Pull every line holding the string "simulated" from the records below.

--- start of SUPPLIED ENTRIES ---

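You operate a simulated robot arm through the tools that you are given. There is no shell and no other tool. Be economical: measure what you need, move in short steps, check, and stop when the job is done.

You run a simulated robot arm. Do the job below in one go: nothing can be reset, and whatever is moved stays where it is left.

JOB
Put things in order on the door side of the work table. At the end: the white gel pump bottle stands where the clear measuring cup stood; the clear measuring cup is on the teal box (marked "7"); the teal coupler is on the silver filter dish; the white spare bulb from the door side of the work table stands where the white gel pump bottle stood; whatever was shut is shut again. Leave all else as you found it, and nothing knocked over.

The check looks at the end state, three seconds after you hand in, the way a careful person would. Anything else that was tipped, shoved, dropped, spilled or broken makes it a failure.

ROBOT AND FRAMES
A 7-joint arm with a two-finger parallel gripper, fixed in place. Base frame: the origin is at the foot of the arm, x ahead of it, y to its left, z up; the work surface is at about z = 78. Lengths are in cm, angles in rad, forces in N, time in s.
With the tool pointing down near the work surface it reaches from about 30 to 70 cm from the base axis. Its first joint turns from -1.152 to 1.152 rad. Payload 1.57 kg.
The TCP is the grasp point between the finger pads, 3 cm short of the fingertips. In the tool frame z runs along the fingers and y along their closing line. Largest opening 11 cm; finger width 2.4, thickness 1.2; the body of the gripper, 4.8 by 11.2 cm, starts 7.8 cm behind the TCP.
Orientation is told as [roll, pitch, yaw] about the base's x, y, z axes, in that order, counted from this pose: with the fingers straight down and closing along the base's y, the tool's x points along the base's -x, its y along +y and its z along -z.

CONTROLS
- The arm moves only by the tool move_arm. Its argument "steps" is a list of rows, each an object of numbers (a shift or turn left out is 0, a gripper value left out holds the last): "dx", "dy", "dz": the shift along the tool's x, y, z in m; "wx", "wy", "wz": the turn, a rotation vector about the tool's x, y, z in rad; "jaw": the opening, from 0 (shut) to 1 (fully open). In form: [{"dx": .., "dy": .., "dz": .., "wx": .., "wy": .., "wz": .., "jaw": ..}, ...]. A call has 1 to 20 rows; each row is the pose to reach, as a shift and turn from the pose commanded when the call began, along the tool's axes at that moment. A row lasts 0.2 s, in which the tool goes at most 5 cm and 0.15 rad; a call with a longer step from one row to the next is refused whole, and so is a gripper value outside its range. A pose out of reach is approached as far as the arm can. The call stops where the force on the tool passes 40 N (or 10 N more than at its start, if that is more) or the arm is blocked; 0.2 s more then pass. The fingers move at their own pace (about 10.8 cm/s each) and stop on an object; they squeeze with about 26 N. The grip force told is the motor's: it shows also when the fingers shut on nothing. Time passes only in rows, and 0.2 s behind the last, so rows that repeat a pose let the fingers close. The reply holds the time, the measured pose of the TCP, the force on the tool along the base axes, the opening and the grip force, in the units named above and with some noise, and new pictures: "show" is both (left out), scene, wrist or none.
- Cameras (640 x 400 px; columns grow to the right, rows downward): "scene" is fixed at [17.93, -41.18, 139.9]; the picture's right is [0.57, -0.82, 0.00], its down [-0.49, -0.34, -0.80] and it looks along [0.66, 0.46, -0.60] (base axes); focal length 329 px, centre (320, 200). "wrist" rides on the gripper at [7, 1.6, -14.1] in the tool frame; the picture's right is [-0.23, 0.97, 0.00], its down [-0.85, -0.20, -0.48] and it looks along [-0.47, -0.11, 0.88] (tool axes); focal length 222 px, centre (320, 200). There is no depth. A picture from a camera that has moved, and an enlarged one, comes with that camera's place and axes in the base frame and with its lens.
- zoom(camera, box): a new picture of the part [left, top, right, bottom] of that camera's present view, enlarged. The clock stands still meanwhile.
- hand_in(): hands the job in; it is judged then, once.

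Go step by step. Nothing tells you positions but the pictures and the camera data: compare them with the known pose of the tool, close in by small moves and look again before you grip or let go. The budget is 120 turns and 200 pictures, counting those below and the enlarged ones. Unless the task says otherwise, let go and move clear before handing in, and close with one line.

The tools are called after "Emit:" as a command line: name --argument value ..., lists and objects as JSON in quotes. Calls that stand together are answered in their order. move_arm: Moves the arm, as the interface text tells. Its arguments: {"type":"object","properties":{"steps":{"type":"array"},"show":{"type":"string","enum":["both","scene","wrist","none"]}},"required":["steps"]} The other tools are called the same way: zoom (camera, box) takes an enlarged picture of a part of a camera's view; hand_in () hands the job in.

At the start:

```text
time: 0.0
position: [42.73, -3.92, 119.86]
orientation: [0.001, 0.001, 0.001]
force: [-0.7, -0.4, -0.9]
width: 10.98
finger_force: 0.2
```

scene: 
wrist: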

--- end of SUPPLIED ENTRIES ---
--- start of SUPPLIED ENTRIES ---

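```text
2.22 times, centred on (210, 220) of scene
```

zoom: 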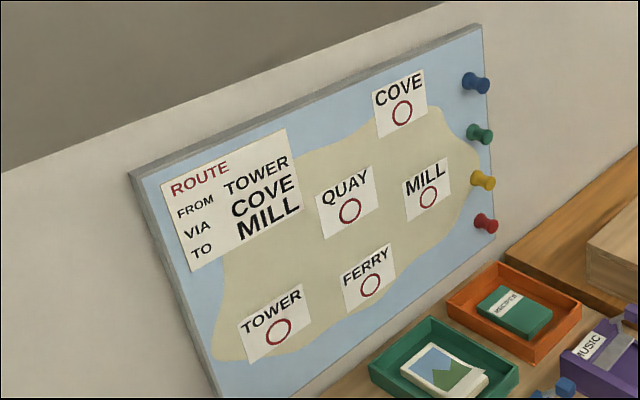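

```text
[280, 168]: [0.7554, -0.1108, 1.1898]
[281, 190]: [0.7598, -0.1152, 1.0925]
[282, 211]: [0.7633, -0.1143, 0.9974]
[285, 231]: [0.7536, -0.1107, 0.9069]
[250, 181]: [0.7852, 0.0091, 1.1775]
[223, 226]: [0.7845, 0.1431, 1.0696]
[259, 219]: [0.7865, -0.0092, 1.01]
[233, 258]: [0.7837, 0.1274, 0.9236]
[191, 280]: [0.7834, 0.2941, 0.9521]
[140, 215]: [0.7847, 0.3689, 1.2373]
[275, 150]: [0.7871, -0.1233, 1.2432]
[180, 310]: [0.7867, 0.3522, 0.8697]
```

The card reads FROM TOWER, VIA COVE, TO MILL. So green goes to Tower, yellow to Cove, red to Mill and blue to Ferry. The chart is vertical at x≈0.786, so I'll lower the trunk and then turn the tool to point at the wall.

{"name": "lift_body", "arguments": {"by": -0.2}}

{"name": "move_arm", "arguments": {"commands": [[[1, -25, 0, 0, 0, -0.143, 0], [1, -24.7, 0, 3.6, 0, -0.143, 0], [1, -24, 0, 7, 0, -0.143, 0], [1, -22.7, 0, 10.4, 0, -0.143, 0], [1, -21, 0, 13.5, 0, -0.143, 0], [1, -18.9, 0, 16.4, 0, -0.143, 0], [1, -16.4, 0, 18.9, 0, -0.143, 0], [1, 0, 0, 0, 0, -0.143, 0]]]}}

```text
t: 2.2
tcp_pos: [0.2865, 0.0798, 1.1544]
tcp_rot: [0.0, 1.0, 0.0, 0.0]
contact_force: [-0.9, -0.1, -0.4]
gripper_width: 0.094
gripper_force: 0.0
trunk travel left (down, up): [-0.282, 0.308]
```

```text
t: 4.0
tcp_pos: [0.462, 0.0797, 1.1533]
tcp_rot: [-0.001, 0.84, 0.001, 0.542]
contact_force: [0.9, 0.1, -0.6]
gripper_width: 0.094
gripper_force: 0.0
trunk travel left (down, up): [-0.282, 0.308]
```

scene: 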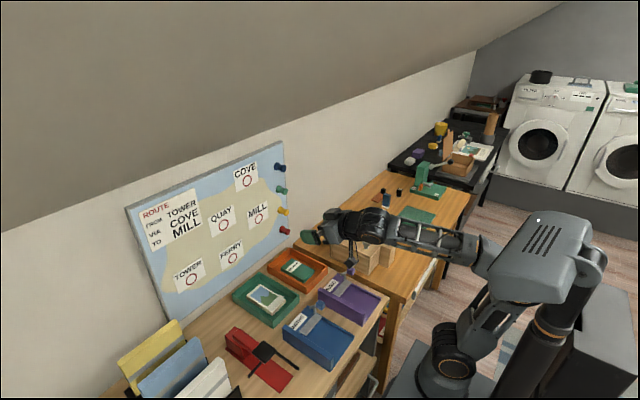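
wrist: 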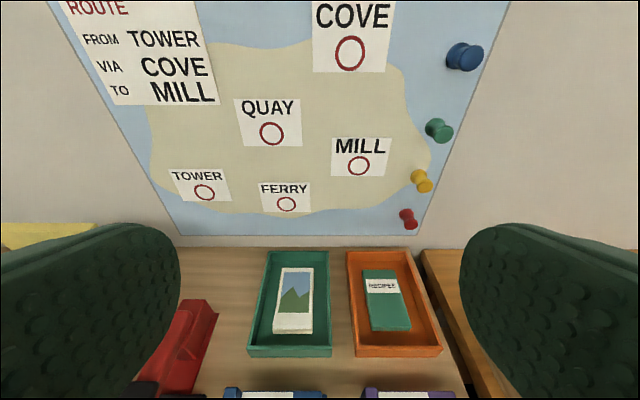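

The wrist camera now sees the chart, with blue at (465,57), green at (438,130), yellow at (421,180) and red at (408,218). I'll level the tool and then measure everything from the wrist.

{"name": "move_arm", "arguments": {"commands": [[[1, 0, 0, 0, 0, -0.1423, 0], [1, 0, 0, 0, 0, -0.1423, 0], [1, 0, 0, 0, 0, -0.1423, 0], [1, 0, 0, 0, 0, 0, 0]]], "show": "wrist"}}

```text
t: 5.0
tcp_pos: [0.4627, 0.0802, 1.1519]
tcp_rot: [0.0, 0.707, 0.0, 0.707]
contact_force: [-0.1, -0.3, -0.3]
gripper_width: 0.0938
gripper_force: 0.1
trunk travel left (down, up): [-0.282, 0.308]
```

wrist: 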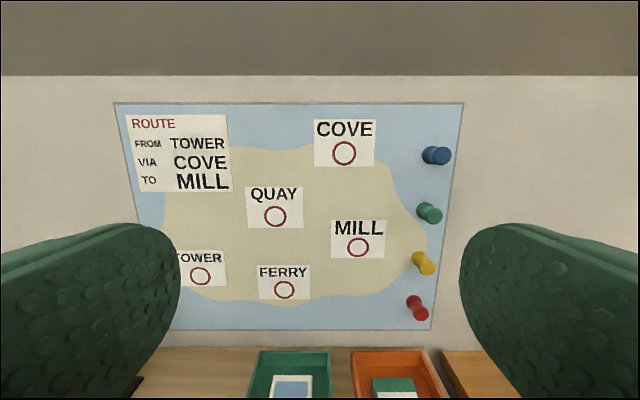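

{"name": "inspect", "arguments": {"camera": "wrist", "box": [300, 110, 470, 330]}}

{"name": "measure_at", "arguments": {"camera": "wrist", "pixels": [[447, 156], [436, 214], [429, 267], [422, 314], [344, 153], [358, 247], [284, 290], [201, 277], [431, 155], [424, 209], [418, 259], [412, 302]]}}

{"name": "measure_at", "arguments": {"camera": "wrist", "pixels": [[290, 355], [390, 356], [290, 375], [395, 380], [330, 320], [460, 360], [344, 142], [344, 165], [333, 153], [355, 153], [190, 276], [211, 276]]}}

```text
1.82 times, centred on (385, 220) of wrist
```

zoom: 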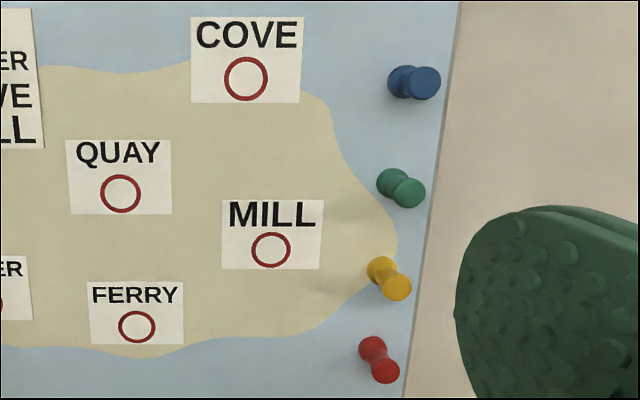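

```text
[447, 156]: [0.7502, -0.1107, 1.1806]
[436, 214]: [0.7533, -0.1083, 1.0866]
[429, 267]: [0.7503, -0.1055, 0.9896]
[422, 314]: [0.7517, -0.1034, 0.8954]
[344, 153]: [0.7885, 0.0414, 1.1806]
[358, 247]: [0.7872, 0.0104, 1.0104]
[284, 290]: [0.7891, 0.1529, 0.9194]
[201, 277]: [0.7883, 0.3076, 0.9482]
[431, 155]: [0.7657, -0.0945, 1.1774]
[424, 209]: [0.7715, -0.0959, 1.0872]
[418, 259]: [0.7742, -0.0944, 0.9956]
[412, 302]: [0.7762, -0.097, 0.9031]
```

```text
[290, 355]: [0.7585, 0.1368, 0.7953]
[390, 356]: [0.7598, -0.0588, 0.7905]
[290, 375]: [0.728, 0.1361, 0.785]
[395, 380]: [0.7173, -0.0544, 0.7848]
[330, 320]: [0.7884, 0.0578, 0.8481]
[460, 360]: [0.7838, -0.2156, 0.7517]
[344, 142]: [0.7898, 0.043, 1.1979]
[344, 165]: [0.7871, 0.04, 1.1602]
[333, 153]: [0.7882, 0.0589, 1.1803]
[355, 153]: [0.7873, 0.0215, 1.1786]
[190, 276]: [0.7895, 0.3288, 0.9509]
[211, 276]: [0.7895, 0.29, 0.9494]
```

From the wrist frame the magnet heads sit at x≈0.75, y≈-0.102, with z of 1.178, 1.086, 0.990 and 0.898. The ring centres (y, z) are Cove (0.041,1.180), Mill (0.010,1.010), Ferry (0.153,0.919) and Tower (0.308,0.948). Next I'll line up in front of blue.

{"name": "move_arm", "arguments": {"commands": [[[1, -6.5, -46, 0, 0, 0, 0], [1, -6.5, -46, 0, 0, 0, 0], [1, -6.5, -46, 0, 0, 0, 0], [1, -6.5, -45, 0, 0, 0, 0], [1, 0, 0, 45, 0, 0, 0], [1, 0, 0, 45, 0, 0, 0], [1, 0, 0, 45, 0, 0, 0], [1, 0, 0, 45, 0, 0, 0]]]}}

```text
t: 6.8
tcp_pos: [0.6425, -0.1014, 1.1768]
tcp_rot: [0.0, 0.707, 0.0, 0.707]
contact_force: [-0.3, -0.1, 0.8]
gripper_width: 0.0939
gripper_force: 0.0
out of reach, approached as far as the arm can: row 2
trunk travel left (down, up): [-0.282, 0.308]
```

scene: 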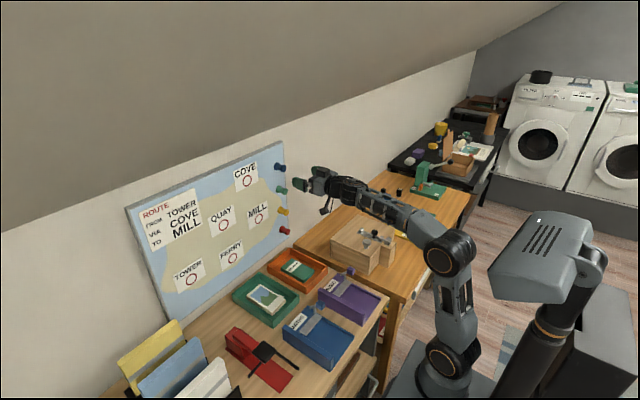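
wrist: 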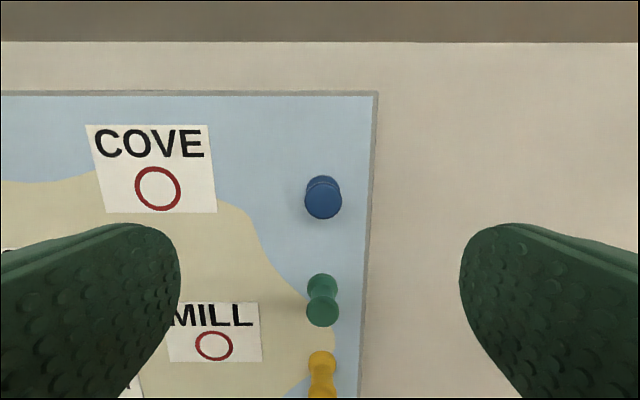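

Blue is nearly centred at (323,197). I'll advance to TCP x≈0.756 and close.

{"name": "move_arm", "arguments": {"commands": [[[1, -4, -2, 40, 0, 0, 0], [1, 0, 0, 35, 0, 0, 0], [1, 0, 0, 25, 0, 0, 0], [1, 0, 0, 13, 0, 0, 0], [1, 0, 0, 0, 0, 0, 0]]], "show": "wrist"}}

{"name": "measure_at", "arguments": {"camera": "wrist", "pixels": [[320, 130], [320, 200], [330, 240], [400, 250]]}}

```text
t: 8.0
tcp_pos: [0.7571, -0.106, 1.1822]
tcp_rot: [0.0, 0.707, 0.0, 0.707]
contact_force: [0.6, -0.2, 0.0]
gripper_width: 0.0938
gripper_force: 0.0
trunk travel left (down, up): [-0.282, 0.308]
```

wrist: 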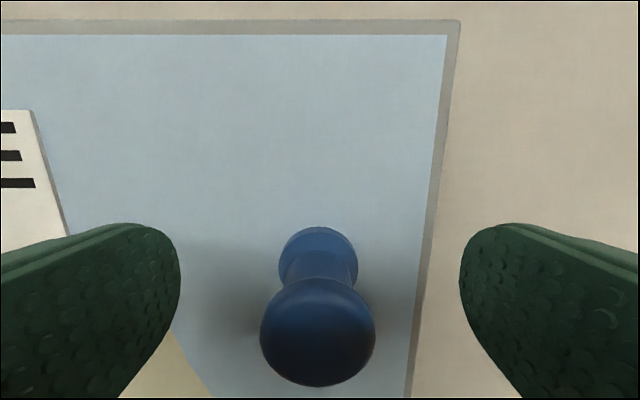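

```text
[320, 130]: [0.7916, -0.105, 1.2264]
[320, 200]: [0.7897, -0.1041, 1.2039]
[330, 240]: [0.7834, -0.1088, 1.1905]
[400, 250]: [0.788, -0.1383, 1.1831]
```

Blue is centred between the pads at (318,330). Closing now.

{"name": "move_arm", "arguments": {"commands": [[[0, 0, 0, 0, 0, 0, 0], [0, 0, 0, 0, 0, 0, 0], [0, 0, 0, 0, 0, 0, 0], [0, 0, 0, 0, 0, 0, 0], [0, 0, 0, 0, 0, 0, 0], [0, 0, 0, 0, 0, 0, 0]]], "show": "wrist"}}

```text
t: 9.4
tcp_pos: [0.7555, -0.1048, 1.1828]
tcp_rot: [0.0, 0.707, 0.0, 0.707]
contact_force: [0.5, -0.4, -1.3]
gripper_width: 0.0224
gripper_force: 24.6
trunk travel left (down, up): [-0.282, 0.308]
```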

--- end of SUPPLIED ENTRIES ---
--- start of SUPPLIED ENTRIES ---

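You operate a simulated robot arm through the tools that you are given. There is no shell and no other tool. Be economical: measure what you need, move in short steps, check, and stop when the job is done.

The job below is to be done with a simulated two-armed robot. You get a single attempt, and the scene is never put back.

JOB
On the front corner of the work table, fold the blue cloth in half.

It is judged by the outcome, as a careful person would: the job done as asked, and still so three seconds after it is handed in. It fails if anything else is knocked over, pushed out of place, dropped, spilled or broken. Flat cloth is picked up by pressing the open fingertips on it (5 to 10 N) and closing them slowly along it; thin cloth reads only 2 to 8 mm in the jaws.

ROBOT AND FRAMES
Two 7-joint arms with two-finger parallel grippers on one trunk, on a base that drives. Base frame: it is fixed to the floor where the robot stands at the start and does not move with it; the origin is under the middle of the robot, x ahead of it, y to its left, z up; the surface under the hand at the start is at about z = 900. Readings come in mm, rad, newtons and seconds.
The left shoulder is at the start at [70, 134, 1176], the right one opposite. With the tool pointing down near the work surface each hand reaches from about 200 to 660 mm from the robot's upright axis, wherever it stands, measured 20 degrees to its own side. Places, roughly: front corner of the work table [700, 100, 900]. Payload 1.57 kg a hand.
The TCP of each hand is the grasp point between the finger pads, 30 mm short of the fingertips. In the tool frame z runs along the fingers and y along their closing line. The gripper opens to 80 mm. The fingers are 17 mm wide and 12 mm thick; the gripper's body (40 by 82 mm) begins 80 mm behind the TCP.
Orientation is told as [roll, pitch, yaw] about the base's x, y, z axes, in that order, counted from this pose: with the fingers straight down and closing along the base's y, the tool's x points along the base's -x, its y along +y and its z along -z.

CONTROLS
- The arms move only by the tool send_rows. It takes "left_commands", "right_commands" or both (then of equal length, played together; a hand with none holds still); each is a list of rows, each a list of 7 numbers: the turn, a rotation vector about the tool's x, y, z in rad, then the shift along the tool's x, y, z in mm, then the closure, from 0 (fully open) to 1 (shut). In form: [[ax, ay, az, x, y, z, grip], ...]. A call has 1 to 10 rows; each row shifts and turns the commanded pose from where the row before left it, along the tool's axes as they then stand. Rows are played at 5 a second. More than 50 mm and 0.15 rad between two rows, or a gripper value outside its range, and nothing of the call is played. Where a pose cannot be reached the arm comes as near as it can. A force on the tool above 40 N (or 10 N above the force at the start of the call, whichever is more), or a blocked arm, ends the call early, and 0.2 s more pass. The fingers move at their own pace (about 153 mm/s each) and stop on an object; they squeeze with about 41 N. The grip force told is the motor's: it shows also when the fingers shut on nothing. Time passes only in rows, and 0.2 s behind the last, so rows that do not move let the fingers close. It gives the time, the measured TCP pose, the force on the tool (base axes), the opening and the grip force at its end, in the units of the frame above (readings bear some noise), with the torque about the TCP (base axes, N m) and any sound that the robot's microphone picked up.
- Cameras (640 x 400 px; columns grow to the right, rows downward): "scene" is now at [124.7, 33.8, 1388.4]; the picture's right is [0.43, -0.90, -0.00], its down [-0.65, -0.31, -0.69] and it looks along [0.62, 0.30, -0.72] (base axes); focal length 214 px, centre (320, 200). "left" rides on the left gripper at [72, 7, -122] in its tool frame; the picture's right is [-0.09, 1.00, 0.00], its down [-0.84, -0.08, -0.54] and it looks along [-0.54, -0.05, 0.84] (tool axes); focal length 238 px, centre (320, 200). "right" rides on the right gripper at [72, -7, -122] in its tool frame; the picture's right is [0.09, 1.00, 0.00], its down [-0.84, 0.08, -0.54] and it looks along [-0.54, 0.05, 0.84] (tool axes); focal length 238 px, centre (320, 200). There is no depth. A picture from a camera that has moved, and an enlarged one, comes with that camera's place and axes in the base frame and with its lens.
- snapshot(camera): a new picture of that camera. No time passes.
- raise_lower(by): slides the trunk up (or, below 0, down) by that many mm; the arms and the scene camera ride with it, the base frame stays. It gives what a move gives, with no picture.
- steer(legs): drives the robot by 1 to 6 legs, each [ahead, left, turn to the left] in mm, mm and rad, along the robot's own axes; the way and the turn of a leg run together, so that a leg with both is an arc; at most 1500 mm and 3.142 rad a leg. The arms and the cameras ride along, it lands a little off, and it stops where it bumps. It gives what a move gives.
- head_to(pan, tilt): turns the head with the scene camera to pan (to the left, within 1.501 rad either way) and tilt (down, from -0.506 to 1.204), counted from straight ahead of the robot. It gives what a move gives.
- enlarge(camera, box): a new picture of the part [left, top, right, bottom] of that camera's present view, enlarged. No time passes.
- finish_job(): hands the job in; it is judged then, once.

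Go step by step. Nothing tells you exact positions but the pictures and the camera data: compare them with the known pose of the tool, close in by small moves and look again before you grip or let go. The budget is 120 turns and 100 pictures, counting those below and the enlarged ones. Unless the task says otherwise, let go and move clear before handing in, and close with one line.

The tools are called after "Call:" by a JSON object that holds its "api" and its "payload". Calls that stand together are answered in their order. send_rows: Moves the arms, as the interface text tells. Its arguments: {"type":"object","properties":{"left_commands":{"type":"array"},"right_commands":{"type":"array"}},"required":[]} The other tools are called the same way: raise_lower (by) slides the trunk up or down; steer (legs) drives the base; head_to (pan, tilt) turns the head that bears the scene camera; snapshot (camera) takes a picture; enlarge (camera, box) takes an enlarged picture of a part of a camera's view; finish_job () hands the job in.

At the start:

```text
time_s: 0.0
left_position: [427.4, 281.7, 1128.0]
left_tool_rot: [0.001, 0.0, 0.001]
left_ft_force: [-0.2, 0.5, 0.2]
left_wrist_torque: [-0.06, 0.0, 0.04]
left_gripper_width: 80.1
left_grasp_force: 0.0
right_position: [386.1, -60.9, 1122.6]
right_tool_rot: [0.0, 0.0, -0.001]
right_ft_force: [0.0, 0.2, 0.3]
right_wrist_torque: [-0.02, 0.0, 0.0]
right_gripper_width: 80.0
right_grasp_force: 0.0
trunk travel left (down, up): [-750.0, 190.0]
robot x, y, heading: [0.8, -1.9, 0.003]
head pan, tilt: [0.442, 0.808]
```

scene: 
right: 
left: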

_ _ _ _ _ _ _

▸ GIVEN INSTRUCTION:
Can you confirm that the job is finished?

--- end of SUPPLIED ENTRIES ---

▸ RESULT OF THIS TASK:
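You operate a simulated robot arm through the tools that you are given. There is no shell and no other tool. Be economical: measure what you need, move in short steps, check, and stop when the job is done.
You run a simulated robot arm. Do the job below in one go: nothing can be reset, and whatever is moved stays where it is left.
You operate a simulated robot arm through the tools that you are given. There is no shell and no other tool. Be economical: measure what you need, move in short steps, check, and stop when the job is done.
The job below is to be done with a simulated two-armed robot. You get a single attempt, and the scene is never put back.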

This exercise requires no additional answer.